Dead or Alive 5 Review
In the last four years, the competition in the fighting game genre has grown massively, and I'm not just talking about the developers and their latest efforts to capture a wide audience. It's the players, too, and the rising fame of streaming sites like Twitch.tv has only given players even more notability - the online players, local tourneys, and major events are all bigger than ever. This means that the stakes are higher than ever for fighting game developers to innovate, and with a rapidly growing playerbase, these developers have a lot to lose. We've seen some fighting game series flourish, while other franchises have struggled to regain past glory. Tecmo's Dead or Alive hasn't had a fully new entry in years, but it's finally back with a new entry, but has it added enough new content to keep up with the leaps and bounds other studios have made in fighting games?
Opinions will surely differ when answering that question, but I don't feel like they have. DOA5 adds a new Mortal Kombat 9-style story mode, and it's just as hilarious and strange as you'd expect out of Team Ninja - but beyond some online play, DOA5 is generally lacking in new content or gameplay modes to keep players interested. The twenty-plus roster includes many of the series' most entertaining fighters along with two new ones and five unlockables (including Sarah, Akira, and Pai from the Virtua Fighter games), but that pales in comparison to the rosters seen in other games, including the just-released Tekken Tag Tournament 2. The fighters and stages have been overhauled to look much cleaner and more detailed than before, and at least here on 360, the game runs at a solid and smooth 60fps as you'd likely expect.
One nice feature that's returning this time is the tag battle system with two fighters on each side, and these do wind up being very tense and exciting, and serve as a solid addition to the game that works even better than it did in DOA4. I'm not sure what the higher-end balance is of tag battles, as that will only be decided with tournaments and extended online play. But these additions aren't really enough to breathe new life in, not with the stiff competition available today; it's hard to escape the thought that the game is just a tad more shallow than what we're starting to expect from the latest generation of fighting games.
One of my first concerns I thought of going into DOA5 was the power of what are called Holds, the countermoves players can use to catch a kick or punch and automatically throw or grapple the opponent. In past DOA games, these moves had pretty loose timing and did tons of damage, making them just a bit too powerful, but here they've been toned down. Now, a rock-paper-scissors system is working nicely: holds beat strikes, throws beat holds, and strikes beat throws. The combo system is similar to what you've seen before in 3D fighting games, where juggles and ground attacks are a vital part of putting together big damage, getting creative with combos can create all kinds of new technology and trip up an opponent, and the person getting hit has little choice but to simply get back onto their feet safely, get to that neutral position, and try again.

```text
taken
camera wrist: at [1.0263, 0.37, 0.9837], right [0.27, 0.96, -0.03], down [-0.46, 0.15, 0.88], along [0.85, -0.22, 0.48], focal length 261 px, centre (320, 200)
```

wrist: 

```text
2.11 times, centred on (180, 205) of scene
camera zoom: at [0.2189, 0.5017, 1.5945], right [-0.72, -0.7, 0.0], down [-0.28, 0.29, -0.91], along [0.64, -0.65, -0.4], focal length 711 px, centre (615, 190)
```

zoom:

One new invention here is the super combo-style system that allows players to unleash moves that are called Power Blows. These moves usually seem to end in a big strike that sends the opponent flying backwards, and you can actually aim the direction of the final attack in a Power Move. The point of this is that stages are chock full of fun danger zones and breakable areas, and while these have been around for years, it used to be that you'd have to set up a stage break attack over the course of nearly a whole round. Now, with one well-timed Power Blow, you can additionally send your opponent out of a third-story window or off the edge of a glacier cliff so they take extra damage when they hit the bottom. I'm not sure that the differences between these stages are really that great for creating an even playing field in tournament settings or online games, but at the very least they do make for an exciting game to watch or play solo, that's for sure.
There's nothing really wrong with DOA5 and it's certainly an improvement over its predecessors, but I was expecting more from the first Dead or Alive game to come out in nearly seven years. I found the modes that are included for casual and offline players to be a little weak. Sure, the online play and training modes here will serve the roles that competitive players expect, but there's just not enough new stuff for me to heartily recommend it, not with the number of stellar fighting games that have been released in the last couple of years. For those who feel like the DOA games offer a simple but very entertaining take on fighting mechanics, then it's easy for me to suggest you pick up this sequel, but otherwise I'd recommend caution. It seems like the simultaneous release of Marvel vs Capcom Origins this week has taken some of the wind out of Team Ninja's sails, especially with how many FGC stars have stuck with the Capcom classic instead, but a lukewarm DOA5 launch doesn't mean you should ignore the game, especially if you've spent significant amounts of time playing this series over the last fifteen years.
Disclaimer: This review is based primarily on a retail Xbox 360 copy, but a PS3 copy was played as well and there are very few differences we found between the two versions.